-- Start Supplied data --
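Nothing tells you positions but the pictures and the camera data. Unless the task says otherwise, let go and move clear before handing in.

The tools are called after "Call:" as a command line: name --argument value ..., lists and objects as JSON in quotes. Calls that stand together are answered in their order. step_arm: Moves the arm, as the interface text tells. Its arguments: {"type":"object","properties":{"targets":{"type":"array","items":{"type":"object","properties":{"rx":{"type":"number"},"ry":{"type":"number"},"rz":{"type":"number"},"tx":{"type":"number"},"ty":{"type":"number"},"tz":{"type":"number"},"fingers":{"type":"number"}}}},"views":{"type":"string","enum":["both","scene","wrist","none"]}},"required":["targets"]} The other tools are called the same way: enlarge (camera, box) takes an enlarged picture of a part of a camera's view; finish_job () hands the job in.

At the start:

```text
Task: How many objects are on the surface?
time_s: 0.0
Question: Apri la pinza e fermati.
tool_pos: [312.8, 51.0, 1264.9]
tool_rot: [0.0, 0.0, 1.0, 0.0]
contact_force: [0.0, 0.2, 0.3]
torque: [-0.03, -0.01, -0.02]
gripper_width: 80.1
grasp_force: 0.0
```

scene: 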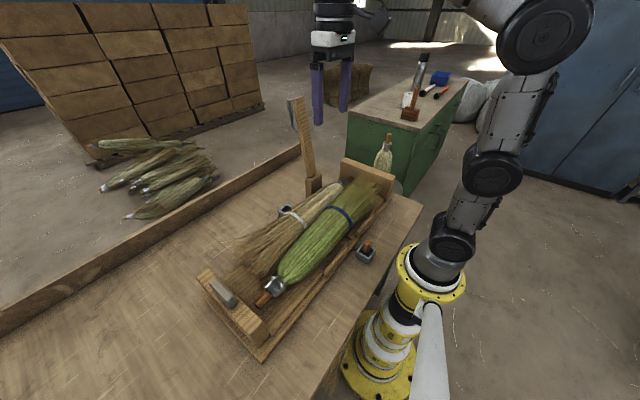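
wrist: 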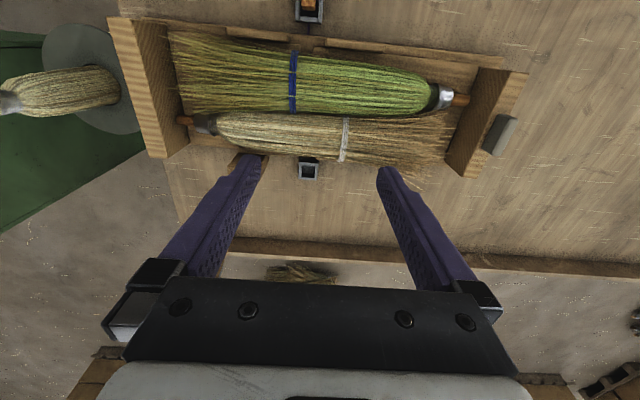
-- End Supplied data --
■ Set exercise:
Give back every line exactly as it stands, pictures excluded.

■ Answer to the task:
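Nothing tells you positions but the pictures and the camera data. Unless the task says otherwise, let go and move clear before handing in.

The tools are called after "Call:" as a command line: name --argument value ..., lists and objects as JSON in quotes. Calls that stand together are answered in their order. step_arm: Moves the arm, as the interface text tells. Its arguments: {"type":"object","properties":{"targets":{"type":"array","items":{"type":"object","properties":{"rx":{"type":"number"},"ry":{"type":"number"},"rz":{"type":"number"},"tx":{"type":"number"},"ty":{"type":"number"},"tz":{"type":"number"},"fingers":{"type":"number"}}}},"views":{"type":"string","enum":["both","scene","wrist","none"]}},"required":["targets"]} The other tools are called the same way: enlarge (camera, box) takes an enlarged picture of a part of a camera's view; finish_job () hands the job in.

At the start:

```text
Task: How many objects are on the surface?
time_s: 0.0
Question: Apri la pinza e fermati.
tool_pos: [312.8, 51.0, 1264.9]
tool_rot: [0.0, 0.0, 1.0, 0.0]
contact_force: [0.0, 0.2, 0.3]
torque: [-0.03, -0.01, -0.02]
gripper_width: 80.1
grasp_force: 0.0
```

scene: 
wrist: 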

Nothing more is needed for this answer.